金木犀の香りは、熟した果物を思わせるような甘さと、華やかさと爽やかさが入り混じったような優しい印象です。

学名 Osmanthus fragrans の属名 Osmanthus は、ギリシャ語の香り(osm)と花(anthos)に由来するとされています。さらに種小名のfragrans も香るという意味があるので、香りの良い花であることを強調するような学名であることがわかります。

ハッとするほど印象的なのに、甘ったるさやしつこさがないのが、多くの人から愛される金木犀の香りの特徴ではないでしょうか。

金木犀(キンモクセイ)の香りの成分と効果

金木犀の香りの主な成分は、ガンマデカラクトン(γ-デカラクトン)とリナロールです。ガンマデカラクトンは、果物などにも含まれる芳香のある成分。また、モンシロチョウなど一部の昆虫を寄せ付けない作用をしています。リナロールは、甘い香りを持つアルコール成分で、鎮静、抗不安などのリラックス効果があると言われています。他にも食欲を抑制する効果があるという実験結果も報告されているそうです。

金木犀(キンモクセイ)の香水は珍しい?

金木犀は中国の雲南地方が原産です。温暖な環境を好み、あまり寒いところでは育ちません。日本や中国よりも北に位置するヨーロッパではうまく育たなかったのでしょう。香水文化が盛んなヨーロッパで、金木犀の香水というものがあまり作られなかったのはこのためだという話を聞いたことがあります。

少し前までは珍しかった香水ですが、最近では秋になるとそこかしこから発売されます。定番のものから秋だけの限定品までさまざま。商品名に金木犀と付いているものから、オスマンサスと学名で名付けられているものまであります。お気に入りを探してみてはいかがでしょうか。

金木犀(キンモクセイ)の香りの不思議

金木犀は雌雄異株ですが、日本には雄株しか存在しません。花の香りは、花粉の媒介者である昆虫を引き寄せるためにあると言われていますが、雌株が存在しないので、昆虫を引き寄せる必要がありません。

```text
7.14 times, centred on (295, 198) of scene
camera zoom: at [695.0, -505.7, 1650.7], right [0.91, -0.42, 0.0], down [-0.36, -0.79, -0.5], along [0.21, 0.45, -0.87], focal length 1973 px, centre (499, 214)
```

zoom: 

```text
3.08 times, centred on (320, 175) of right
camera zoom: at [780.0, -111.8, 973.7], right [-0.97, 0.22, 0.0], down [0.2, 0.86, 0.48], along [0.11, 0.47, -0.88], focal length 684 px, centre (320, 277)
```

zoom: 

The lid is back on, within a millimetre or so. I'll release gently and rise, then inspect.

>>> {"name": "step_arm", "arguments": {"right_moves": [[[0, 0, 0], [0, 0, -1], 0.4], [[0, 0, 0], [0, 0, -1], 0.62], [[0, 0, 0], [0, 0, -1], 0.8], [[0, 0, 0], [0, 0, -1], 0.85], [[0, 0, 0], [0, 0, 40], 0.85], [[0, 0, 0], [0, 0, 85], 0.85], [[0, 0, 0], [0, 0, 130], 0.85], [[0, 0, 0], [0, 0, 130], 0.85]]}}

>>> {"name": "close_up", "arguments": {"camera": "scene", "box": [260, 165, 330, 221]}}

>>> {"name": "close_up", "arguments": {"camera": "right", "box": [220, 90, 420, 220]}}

なぜ、必要がないのに強い香りを放つのかが不思議なところです。また、種から発芽して増えるということがないので、主に挿し木で増やされています。つまり日本中の金木犀はクローンであるというのもおもしろい話です。

あれだけの香りを放ちながら果実を作らない植物というのは、とても不思議な存在です。この先もっと研究が進んで、香りの不思議が解明されていくのが楽しみです。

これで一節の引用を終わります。